Ortto, also headquartered in Sydney, Australia, is billed as a Marketing Automation platform and comprehensive CDP. But truth be told, it is unfair and rather limiting to call Ortto a Marketing Automation platform considering just how much of a customer’s experience this offering can predict, product and provide. Beyond marketing capabilities, Ortto powers service engagements with a solid customer support toolkit, connecting support conversations, sales journeys and marketing communications in a single data and engagement platform. As a CDP-centric (eg: not CRM centric) engagement platform, service can access a comprehensive data resource, while marketing and sales can access customer voice for a deeper understanding of opportunities and leads.

Financials have not been disclosed on the two acquisitions, but checks don’t need to travel very far as both Simtheory and Ortto were co-founded by Michael and Chris Sharkey, brothers who prove you can have business, marketing and technology coexist. The start of their entrepreneurial success was arguably their earlie days growing an AU-based vacation rental success, Stayz, which was acquired by Fairfax Media. According to the announcement, the brothers will be joining Canva in leadership positions across AI and marketing technology teams.

What Makes This So Interesting? Canva is in an almost constant state of reimagination, starting as the creative disruptor out to “democratize” design, even for those with little to no design skill or experience. It’s no accident that Canva often invokes a language centered around wishes and magic: Canva takes in all their customer’s wishes so their people can build magic. Canva has evolved into a creative engagement platform for traditional and non-traditional engagement centers. While others in the creative space sought to democratize access to the tools, Canva always seemed interested in freeing something else: Canva has always wanted to bring tools capable of democratizing the work.

They have clearly been hearing from their customers that the work might be the bigger problem to tackle. The work of engagement, especially at a midmarket, high-growth company, is hard on good days while feeling impossible on others. When you are riding a unicorn, work means you are collaborating in the middle of an avalanche without safety equipment or luxury gear. You are holding on, throwing every idea into the room, and tapping every opportunity to bring AI into the mix to offload anything that makes sense for the business.

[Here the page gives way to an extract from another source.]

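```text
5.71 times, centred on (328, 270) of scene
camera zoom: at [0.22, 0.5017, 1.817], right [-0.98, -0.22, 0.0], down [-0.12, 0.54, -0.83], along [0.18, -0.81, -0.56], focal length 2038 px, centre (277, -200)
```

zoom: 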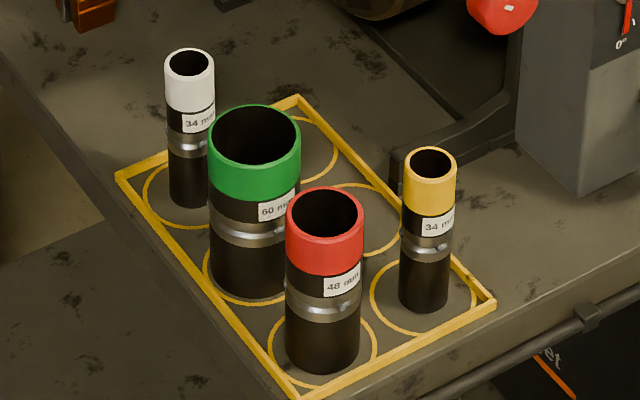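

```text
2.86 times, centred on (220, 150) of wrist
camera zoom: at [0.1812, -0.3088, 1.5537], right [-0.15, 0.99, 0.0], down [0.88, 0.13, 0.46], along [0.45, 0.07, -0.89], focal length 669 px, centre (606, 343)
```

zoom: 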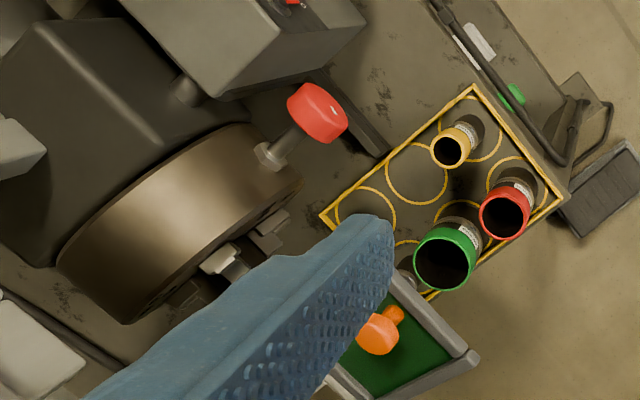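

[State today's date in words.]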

That’s what makes these acquisitions so interesting. They point to another evolution for Canva. But this evolution will be filled with data, workflows, automations and AI. This evolution will be about the work…and if Canva stays true to their roots and culture, that work won’t be dull or traditional. In fact, it will probably throw the “Future of Work” playbook of digitization, modernization and autonomy out the window in favor of something that feels familiar for CX leaders but somehow remixed, recolored and all together easier to carry. Work, for Canva, becomes the wish.

Parting Thoughts: Canva is building something, and it isn’t being built in anyone else’s image of what marketing, engagement or even creativity should be. They noted that the news came just ahead of Canva Create, where Canva will “unveil its next major step forward, and the biggest evolution in its history, as it reimagines how the world creates.” The opportunity Canva is building for itself is a means to challenge and change the work of engagement. It is an opportunity to not be held back by technology assumptions that say big categories and traditional constructs still hold power in today’s age of AI and authority. Instead, centered on design and empowered by customer data, a new model of work and a new, easier, more magical engagement model can take shape. This puts players like Hubspot, Klaviyo or Salesforce on notice that a new, more colorful, more creative and more magical player has entered the chat.